Wie ein Journalist Mohamed Bin Hammam bekämpft


21.09.2012



Wie ein Journalist Mohamed Bin Hammam bekämpft
Angriff auf die Pressefreiheit

Der Fall Mohamed Bin Hammam beschäftigt weiter die internationale Fußballszene. Hat der ehemalige AFC-Präsident manipuliert und bestochen? Der Journalist James Dorsey sagt: ja. Jetzt versucht der Funktionär den Reporter zum Schweigen zu bringen. Ein Angriff auf die Pressefreiheit?
TEXT:
HELEN STAUDE
BILD:
IMAGO
Wenn in den vergangenen Monaten über Mohamed Bin Hammam und den asiatischen Fußballverband berichtet wurde, ging es meistens um das Thema Korruption und Geld.
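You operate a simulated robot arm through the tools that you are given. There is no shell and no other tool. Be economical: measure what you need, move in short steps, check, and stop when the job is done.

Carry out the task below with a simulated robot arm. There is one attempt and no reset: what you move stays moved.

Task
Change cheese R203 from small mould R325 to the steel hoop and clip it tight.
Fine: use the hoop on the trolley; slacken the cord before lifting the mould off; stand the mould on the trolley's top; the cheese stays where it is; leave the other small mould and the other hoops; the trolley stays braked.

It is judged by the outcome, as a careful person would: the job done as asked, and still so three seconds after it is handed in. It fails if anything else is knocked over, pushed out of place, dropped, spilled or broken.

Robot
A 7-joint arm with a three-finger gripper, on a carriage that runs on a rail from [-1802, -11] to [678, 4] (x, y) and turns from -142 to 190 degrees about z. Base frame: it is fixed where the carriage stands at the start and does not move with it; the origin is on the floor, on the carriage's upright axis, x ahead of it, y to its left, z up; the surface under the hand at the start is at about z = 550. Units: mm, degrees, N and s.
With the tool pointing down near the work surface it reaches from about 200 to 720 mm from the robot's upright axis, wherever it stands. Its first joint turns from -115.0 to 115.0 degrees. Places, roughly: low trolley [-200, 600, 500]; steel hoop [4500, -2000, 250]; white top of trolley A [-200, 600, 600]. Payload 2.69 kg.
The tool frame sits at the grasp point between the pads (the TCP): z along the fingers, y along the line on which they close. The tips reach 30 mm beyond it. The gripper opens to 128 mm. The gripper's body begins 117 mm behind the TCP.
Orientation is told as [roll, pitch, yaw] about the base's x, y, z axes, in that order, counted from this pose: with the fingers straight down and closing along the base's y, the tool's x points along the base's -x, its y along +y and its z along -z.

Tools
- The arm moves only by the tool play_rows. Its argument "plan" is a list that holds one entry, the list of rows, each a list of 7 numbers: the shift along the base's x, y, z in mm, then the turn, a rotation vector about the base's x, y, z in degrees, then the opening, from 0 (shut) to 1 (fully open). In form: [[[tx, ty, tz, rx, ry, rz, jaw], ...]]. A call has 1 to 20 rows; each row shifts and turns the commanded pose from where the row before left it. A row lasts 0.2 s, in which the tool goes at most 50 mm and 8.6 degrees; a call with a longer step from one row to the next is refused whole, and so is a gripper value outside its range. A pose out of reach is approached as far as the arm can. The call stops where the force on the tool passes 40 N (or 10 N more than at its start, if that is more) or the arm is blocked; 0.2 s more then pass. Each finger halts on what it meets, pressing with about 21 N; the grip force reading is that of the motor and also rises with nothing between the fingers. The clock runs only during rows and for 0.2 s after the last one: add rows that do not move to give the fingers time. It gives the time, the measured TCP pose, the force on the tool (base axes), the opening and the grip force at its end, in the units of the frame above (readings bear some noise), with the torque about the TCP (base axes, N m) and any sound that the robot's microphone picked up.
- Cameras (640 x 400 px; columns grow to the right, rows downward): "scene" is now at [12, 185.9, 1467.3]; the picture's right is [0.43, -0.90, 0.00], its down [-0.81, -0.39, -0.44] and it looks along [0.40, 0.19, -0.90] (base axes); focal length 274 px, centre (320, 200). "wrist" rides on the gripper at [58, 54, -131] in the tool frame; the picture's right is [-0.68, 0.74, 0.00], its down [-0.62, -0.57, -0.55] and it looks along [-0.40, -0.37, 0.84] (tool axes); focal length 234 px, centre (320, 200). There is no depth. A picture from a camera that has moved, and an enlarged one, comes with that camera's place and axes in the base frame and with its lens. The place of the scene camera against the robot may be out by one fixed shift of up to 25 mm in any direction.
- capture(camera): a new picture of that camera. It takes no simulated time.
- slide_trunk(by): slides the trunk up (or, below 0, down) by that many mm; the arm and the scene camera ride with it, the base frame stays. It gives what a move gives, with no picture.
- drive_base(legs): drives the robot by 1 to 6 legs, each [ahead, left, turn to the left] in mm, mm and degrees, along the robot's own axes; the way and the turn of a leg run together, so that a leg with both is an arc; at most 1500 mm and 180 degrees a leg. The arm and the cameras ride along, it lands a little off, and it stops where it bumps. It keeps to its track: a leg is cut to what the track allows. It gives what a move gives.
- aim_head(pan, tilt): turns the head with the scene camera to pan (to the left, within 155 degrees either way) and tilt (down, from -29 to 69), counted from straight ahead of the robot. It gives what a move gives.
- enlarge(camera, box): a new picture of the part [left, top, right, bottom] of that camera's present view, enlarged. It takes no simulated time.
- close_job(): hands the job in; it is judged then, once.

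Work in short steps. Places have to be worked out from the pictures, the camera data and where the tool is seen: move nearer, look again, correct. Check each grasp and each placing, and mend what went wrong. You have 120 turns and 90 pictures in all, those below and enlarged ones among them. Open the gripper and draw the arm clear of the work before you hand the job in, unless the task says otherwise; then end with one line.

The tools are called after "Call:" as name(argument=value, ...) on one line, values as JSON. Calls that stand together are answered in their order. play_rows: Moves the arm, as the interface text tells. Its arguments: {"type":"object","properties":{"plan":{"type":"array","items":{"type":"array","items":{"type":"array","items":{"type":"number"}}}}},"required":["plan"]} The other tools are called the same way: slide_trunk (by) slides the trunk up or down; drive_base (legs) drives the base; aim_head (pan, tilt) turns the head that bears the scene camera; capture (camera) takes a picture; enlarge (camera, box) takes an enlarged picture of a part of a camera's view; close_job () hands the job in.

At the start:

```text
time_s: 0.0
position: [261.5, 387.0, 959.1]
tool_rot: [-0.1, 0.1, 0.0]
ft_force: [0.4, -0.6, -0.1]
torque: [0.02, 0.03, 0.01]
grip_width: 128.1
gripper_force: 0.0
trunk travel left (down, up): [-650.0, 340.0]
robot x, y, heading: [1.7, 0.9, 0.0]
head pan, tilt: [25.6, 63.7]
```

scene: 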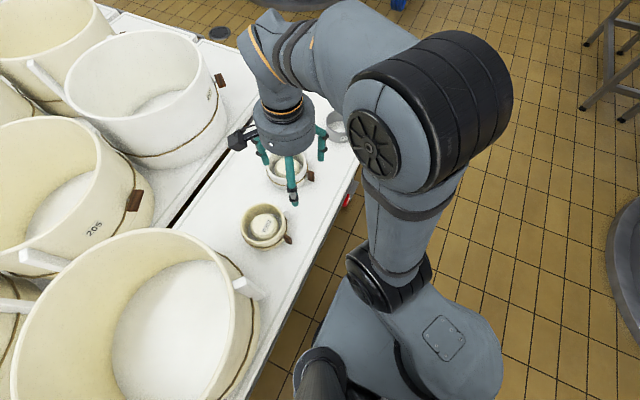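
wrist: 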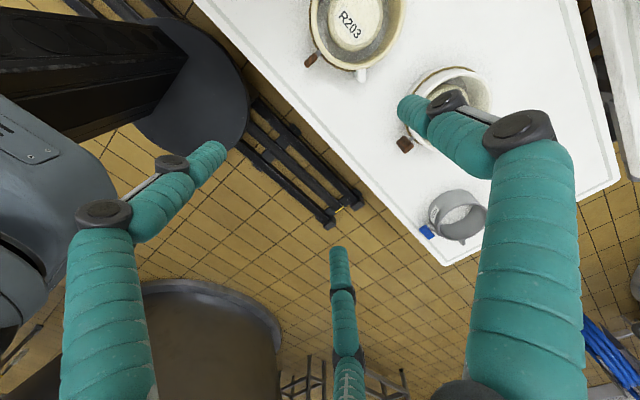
Hat der Qatari und ehemalige Präsident des Asiatischen Fußball Verbandes (AFC) Bin Hammam mit viel Geld Stimmen für die Wahl zum Präsidenten der FIFA gekauft? Hat er seine Position als AFC-Präsident missbraucht? Im englischsprachigen Raum gibt es wohl keinen zweiten Journalisten, der so akribisch und lange über die Machenschaften der Fußballfunktionäre berichtet hat wie James Dorsey. Jetzt wird er angeklagt, von der World Sports Group aus Singapur. Dabei hat er nur getan, was ein Journalist tut: er hat berichtet. Die World Sports Group (WSG), Marketingpartner des AFC, hat allerdings etwas dagegen. Sie will mit allen Mitteln versuchen, an die Namen von Dorseys Informanten zu kommen. Vor allem aber will sie den Journalisten zum Schweigen zu bringen.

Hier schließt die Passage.